--- start DATA PROVIDED ---

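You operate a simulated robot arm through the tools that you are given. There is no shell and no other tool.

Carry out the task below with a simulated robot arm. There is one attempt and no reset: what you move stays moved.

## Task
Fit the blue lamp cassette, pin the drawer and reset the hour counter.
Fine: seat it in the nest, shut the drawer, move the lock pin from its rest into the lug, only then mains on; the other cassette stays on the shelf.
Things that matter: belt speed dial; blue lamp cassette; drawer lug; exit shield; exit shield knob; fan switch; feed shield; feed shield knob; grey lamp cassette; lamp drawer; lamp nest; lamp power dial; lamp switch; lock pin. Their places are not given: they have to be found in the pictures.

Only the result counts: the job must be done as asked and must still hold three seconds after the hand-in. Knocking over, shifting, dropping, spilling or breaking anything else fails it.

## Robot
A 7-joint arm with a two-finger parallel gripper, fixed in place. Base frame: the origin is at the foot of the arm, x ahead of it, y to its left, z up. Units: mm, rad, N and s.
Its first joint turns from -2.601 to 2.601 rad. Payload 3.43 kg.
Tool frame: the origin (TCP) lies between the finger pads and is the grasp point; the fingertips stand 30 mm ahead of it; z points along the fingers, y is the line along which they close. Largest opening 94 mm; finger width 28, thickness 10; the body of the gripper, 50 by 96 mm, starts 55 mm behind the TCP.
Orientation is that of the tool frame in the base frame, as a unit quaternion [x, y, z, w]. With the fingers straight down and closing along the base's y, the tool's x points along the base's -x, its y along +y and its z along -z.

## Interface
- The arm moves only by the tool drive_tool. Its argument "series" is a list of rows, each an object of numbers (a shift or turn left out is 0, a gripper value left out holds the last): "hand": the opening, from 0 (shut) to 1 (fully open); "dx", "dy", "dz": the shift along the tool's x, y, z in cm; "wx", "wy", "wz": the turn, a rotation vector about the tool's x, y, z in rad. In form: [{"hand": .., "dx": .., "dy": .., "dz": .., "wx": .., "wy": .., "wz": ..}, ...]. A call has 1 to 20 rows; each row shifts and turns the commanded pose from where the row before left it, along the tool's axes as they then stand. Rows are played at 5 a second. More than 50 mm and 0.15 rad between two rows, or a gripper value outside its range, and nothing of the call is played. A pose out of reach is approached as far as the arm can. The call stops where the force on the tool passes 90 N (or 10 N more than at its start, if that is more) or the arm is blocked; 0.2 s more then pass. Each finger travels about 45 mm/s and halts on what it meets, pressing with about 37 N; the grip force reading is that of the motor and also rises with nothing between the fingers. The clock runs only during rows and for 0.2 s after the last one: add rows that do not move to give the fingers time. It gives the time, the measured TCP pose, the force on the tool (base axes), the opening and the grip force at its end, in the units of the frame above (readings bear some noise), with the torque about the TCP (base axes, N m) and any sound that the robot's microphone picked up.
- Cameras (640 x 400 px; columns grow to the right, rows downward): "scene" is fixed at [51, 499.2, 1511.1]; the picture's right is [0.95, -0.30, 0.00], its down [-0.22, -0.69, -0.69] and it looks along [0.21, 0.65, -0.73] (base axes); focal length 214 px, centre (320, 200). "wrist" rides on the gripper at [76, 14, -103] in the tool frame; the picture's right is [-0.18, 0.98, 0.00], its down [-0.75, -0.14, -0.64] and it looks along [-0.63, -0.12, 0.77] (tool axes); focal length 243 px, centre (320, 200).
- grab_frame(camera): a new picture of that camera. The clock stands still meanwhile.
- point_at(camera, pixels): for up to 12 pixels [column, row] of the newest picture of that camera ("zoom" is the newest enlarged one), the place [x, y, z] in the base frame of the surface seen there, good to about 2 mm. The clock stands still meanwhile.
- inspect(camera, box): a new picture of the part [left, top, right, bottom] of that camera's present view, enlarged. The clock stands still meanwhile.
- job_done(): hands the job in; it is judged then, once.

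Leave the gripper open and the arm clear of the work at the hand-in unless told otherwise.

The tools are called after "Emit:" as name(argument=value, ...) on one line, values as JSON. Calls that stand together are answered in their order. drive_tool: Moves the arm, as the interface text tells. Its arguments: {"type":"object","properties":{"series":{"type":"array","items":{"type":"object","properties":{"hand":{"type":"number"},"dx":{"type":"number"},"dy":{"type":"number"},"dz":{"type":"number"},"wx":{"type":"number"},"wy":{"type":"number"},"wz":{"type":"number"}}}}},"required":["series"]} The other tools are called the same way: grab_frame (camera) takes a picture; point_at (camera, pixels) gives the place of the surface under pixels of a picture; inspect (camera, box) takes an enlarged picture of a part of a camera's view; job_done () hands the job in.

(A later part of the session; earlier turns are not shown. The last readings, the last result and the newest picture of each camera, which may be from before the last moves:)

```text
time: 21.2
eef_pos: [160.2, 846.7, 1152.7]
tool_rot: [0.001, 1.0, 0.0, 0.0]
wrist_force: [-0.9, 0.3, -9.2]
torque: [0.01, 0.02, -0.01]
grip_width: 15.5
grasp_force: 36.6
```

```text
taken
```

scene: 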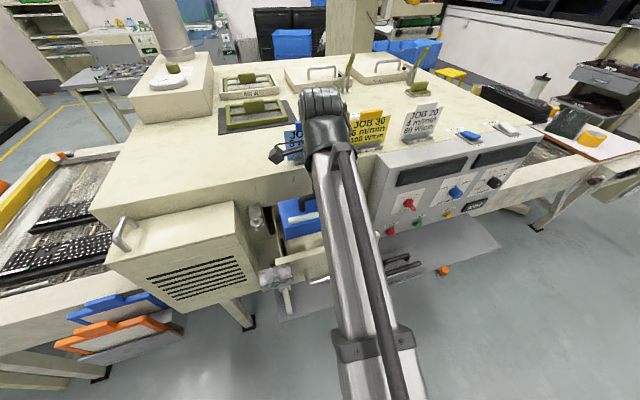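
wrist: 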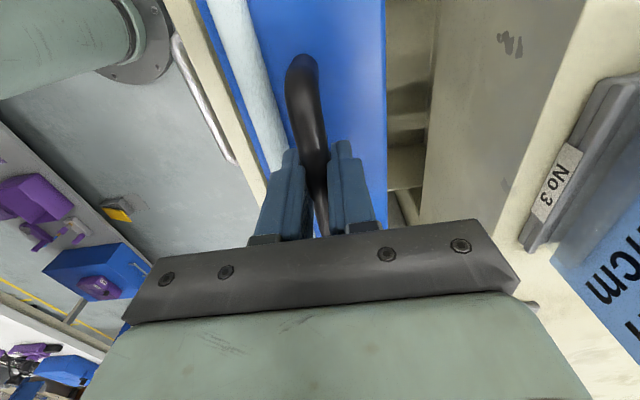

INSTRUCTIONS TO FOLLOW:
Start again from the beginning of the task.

--- end DATA PROVIDED ---

Keep the page text going from its last sentence.

--- start PAGE TEXT ---

Let \(f: \mathbb{R} \rightarrow \mathbb{R}\) be given by \(f(x)=5 x-7\). We prove that \(\lim _{x \rightarrow 2} f(x)=3\).
Solution
Let \(\varepsilon>0\). First note that \(|f(x)-2|=|5 x-7-3|=|5 x-10|=5|x-2|\). This suggests the choice \(\delta=\varepsilon / 5\). Then, if \(|x-2|<\delta\) we have
\[|f(x)-2|=5|x-2|<5 \delta=\varepsilon. \nonumber\]
Let \(f:[0,1) \rightarrow \mathbb{R}\) be given by \(f(x)=x^{2}+x\). Let \(\bar{x} =1\) and \(\ell = 2\).
Solution
First note that \(|f(x)-\ell|=\left|x^{2}+x-2\right|=|x-1||x+2|\) and for \(x \in[0,1)\). \(|x+2| \leq|x|+2 \leq 3\). Now, given \(\varepsilon>0\), choose \(\delta=\varepsilon / 3\). Then, if \(|x-1|<\delta\) and \(x \in[0,1)\), we have
\[|f(x)-\ell|=\left|x^{2}+x-2\right|=|x-1||x+2|<3 \delta=3 \frac{\varepsilon}{3}=\varepsilon. \nonumber\]
This shows that \(\lim _{x \rightarrow 1} f(x)=2\).
Let \(f: \mathbb{R} \rightarrow \mathbb{R}\) be given by \(f(x)=x^{2}\). We show that \(\lim _{x \rightarrow 2} f(x)=4\).
Solution
First note that \(|f(x)-4|=\left|x^{2}-4\right|=|(x-2)(x+2)|=|x-2||x+2|\). Since the domain is all of \(\mathbb{R}\) the expression \(|x+2|\) is not bounded and we cannot proceed as in Example \(\PageIndex{2}\). However, we are interested only in values of \(x\) close to \(2\) and, thus, we impose the condition \(\delta \leq 1\). If \(|x-2|<1\), then \(-1<x-2<1\) and, so, \(1<x<3\). It follows, for such \(x\), that \(|x|<3\) and, hence \(|x|+2<5\).
Now, given \(\varepsilon>0\) we choose \(\delta=\min \left\{1, \frac{\varepsilon}{5}\right\}\). Then, whenever \(|x-2|<\delta\) we get
\[|f(x)-4|=|x-2| x+2|\leq| x-2|(|x|+2)<\delta 5 \leq \varepsilon. \nonumber\]
Let \(f: \mathbb{R} \rightarrow \mathbb{R}\) be given by \(f(x)=\frac{3 x-5}{x^{2}+3}\). We prove that \(\lim _{x \rightarrow 1} f(x)=-\frac{1}{2}\).

--- end PAGE TEXT ---

THE RESULT:
Solution
First we look at the expression \(\left|f(x)-\left(-\frac{1}{2}\right)\right|\) and try to identify a factor \(|x-1|\) (because here \(\bar{x} = 1\).
\[\left|f(x)-\left(-\frac{1}{2}\right)\right|=\left|\frac{3 x-5}{x^{2}+3}+\frac{1}{2}\right|=\left|\frac{6 x-10+x^{2}+3}{x^{2}+3}\right|=\frac{|x-1||x+7|}{2\left(x^{2}+3\right)} \leq \frac{1}{6}|x-1||x+7|. \nonumber\]
Proceeding as in the previous example, if \(|x-1|<1\) we get \(-1<x-1<1\) and, so, \(0<x<2\). Thus \(|x|<2\) and \(|x+7| \leq|x|+2<9\).
Now, given \(\varepsilon>0\), we choose \(\delta=\min \left\{1, \frac{2}{3} \varepsilon\right\}\). It follows that if \(|x-1|<\delta\) we get
\[\left|f(x)-\left(-\frac{1}{2}\right)\right| \leq \frac{|x+7|}{6}|x-1|<\frac{9}{6} \delta \leq \varepsilon. \nonumber\]
The following theorem will let us apply our earlier results on limits of sequences to obtain new results on limits of functions.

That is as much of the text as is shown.